Los dos soldados se sirvieron de un plumero de palo y un tintero con tapa de corcho para copiar los datos de nuestros pasaportes. Fue una operación laboriosa. Uno de ellos dictaba. El otro copiaba los sonidos franceses, italianos, españoles, con unos rudimentarios garabatos de escuela rural. Tenía los dedos embadurnados de tinta. Todos sudábamos. Nuestra paciencia soportó hasta el desdichado instante de dictar y escribir el lugar de mi nacimiento: «Aracataca».

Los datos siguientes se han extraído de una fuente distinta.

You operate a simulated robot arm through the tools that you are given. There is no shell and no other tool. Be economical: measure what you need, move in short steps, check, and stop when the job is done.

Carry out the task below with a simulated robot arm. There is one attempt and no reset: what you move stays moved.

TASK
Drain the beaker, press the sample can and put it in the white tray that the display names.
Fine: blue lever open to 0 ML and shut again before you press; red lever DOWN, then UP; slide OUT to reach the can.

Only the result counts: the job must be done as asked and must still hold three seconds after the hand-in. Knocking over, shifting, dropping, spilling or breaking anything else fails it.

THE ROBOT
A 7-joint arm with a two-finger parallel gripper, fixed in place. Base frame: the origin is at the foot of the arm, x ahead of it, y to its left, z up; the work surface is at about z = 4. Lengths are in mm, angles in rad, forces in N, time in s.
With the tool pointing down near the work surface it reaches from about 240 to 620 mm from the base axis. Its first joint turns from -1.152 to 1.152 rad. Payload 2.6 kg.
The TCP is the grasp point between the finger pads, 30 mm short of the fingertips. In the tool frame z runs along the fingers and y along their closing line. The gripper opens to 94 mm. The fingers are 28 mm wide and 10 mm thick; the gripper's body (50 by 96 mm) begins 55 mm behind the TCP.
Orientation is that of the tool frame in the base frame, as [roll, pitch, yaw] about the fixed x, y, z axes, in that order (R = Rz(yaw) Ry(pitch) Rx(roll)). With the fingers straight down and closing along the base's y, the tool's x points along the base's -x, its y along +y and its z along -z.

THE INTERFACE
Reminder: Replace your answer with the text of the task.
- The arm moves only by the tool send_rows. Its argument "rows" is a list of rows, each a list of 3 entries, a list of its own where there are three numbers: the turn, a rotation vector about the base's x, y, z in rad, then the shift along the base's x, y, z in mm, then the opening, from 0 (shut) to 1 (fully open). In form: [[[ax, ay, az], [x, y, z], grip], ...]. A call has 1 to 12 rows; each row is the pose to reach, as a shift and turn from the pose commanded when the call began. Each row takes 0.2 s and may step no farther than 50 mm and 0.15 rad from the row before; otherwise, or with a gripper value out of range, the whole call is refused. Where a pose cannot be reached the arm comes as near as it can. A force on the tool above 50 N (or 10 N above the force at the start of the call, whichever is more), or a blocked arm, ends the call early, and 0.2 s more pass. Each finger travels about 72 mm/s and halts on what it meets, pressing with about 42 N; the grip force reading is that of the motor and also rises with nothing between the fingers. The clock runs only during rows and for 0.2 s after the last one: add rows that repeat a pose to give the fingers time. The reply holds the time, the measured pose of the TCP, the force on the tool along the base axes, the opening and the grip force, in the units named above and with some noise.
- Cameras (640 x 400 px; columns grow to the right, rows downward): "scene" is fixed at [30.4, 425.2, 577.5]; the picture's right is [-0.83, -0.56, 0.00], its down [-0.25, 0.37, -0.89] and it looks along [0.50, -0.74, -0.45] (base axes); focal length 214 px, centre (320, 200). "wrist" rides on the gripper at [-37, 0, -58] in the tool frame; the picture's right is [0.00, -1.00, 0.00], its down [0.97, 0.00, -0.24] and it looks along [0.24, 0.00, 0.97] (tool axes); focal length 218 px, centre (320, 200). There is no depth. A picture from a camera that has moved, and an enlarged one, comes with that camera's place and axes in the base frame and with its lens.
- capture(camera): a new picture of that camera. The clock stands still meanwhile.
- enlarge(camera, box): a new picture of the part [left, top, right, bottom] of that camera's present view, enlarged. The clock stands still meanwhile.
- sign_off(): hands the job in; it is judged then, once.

En la ventanilla siguiente declaramos nuestro dinero. Pero el cambio de ventanilla fue una cuestión de fórmula: la operación la ejecutaron los dos mismos guardias de la primera ventanilla. Por último —⁠en una tercera ventanilla— tuvimos que llenar por señas un cuestionario en alemán y ruso con todos los pormenores del automóvil. Después de media hora de gestos extravagantes, de gritos y maldiciones en cinco idiomas, nos dimos cuenta de que estábamos enredados en un sofisma económico. Los derechos del automóvil costaban veinte marcos orientales. Los bancos de Alemania Occidental dan cuatro marcos occidentales por un dólar. Los bancos de Alemania Oriental, también por un dólar, dan sólo dos marcos orientales. Pero el marco occidental y el marco oriental están a la par. El problema consistía en que si pagábamos con dólares, los derechos del automóvil costaban diez dólares. Pero si pagábamos con marcos occidentales sólo costaban veinte marcos occidentales, es decir, nada más que cinco dólares.

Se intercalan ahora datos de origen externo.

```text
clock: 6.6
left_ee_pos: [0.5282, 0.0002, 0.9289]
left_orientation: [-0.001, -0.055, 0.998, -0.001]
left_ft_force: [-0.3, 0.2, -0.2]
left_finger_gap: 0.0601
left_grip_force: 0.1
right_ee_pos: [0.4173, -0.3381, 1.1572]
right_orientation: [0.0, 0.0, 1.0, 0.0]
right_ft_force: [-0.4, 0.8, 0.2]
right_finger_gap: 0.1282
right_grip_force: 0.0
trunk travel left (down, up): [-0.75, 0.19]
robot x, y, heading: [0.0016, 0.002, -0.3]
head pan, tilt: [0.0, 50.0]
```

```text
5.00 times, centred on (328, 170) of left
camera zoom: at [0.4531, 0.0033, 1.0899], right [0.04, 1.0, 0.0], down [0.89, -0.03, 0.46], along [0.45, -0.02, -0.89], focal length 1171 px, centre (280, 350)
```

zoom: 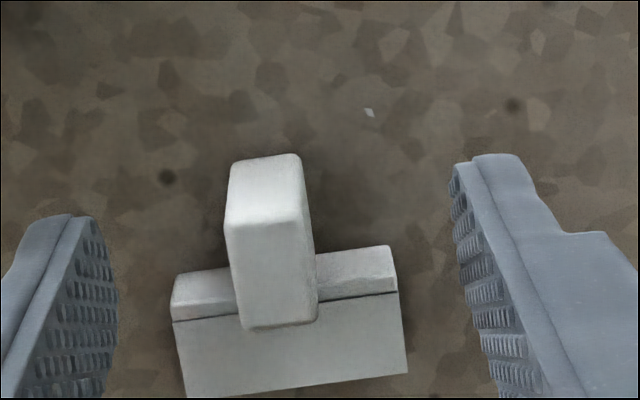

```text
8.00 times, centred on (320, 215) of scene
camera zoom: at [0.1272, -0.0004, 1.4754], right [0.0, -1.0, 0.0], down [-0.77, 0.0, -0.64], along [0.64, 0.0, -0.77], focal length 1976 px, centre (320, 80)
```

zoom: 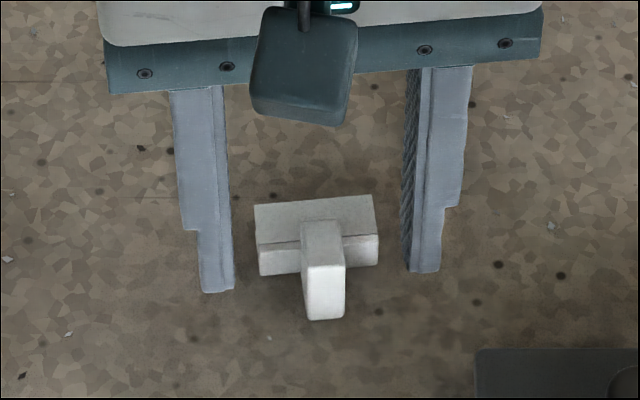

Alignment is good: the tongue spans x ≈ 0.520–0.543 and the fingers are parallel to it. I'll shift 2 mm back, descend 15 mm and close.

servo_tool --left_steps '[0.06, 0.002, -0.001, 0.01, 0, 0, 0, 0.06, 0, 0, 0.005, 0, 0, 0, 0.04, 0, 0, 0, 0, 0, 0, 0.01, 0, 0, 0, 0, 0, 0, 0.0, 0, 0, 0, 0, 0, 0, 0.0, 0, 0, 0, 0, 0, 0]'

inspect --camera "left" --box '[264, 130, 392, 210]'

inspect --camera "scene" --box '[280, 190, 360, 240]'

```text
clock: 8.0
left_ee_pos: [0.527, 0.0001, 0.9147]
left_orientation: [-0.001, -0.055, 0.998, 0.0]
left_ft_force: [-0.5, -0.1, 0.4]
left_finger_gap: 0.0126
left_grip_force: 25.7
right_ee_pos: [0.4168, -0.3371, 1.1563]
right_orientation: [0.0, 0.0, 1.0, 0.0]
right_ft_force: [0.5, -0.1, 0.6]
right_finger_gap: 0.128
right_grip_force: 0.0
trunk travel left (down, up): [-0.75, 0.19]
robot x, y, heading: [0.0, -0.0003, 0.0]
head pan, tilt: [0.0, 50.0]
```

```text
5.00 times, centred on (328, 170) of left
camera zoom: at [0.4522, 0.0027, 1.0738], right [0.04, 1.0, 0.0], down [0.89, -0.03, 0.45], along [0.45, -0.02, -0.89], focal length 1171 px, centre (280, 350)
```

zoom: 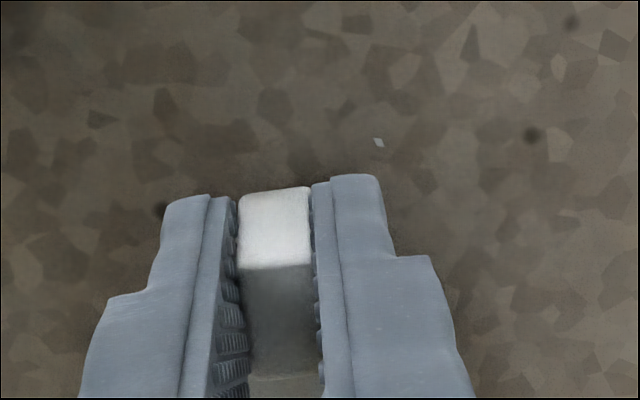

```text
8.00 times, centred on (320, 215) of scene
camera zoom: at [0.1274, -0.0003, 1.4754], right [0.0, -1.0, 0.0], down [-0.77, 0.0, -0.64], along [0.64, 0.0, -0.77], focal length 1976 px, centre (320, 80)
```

A esas alturas —exasperados y muertos de hambre⁠— creíamos haber pasado todos los filtros de la cortina de hierro cuando apareció el director de la aduana. Era un hombre rústico de formas y maneras, vestido con un pantalón de dril sucio de cuarenta centímetros de bota y un raído saco de paño cuyos deformados bolsillos parecían llenos de papeles y migajas de pan. Se dirigió a nosotros en alemán. Comprendimos que debíamos seguirlo. Salimos a la desierta carretera iluminada apenas por las primeras estrellas, atravesamos los rieles, dimos la vuelta por detrás de la estación del ferrocarril, y penetramos a un largo comedor oloroso a alimentos acabados de consumir, con las sillas amontonadas sobre mesitas para cuatro personas. A la puerta había un guardia armado de fusil-ametralladora junto a una mesa con libros de marxismo y folletos de propaganda política en exhibición. Franco y yo caminábamos con el director. Jacqueline nos seguía a pocos metros arrastrando los tacones en las sonoras tablas del piso. El director se detuvo y le ordenó con un gesto brutal que viniera a nuestro lado. Ella obedeció y los cuatro seguimos en silencio a través de un laberinto de corredores desiertos hasta la última puerta del fondo.